▸ Set problem
Please write the source out a second time.

▸ Source

Take Care of Your Hands
By Jim Schmitz
U.S. Olympic Weightlifting Team Coach 1980, 1988 & 1992
Author of Olympic-style Weightlifting for Beginner & Intermediate Weightlifters Manual and DVD
Take Care of Your Hands
An often overlooked area of the body by weightlifters is their hands. Now, MILO readers know how important the grip and the hands are, but many weightlifters take their grip and hands for granted. I guess this is due to using the hook grip (wrapping the thumb around the bar, then grabbing the thumb with the fingers), using straps, or just not lifting enough weight where grip is an issue, thinking the grip will just get stronger as the lifter gets stronger. To some extent this is true. However, I’ve seen many lifts missed due to hand problems, from losing the grip to tearing a callus—two situations I think can be avoided.

▸ Collected material
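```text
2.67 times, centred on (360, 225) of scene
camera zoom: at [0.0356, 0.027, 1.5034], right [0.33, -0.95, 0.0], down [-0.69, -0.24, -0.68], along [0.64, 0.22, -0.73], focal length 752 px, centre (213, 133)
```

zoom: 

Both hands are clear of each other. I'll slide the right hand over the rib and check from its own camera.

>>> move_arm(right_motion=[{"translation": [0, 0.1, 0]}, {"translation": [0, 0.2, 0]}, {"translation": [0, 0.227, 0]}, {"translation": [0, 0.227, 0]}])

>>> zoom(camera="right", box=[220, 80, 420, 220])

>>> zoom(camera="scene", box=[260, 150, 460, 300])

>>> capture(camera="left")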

▸ Completed task
Take Care of Your Hands
By Jim Schmitz
U.S. Olympic Weightlifting Team Coach 1980, 1988 & 1992
Author of Olympic-style Weightlifting for Beginner & Intermediate Weightlifters Manual and DVD
Take Care of Your Hands
An often overlooked area of the body by weightlifters is their hands. Now, MILO readers know how important the grip and the hands are, but many weightlifters take their grip and hands for granted. I guess this is due to using the hook grip (wrapping the thumb around the bar, then grabbing the thumb with the fingers), using straps, or just not lifting enough weight where grip is an issue, thinking the grip will just get stronger as the lifter gets stronger. To some extent this is true. However, I’ve seen many lifts missed due to hand problems, from losing the grip to tearing a callus—two situations I think can be avoided.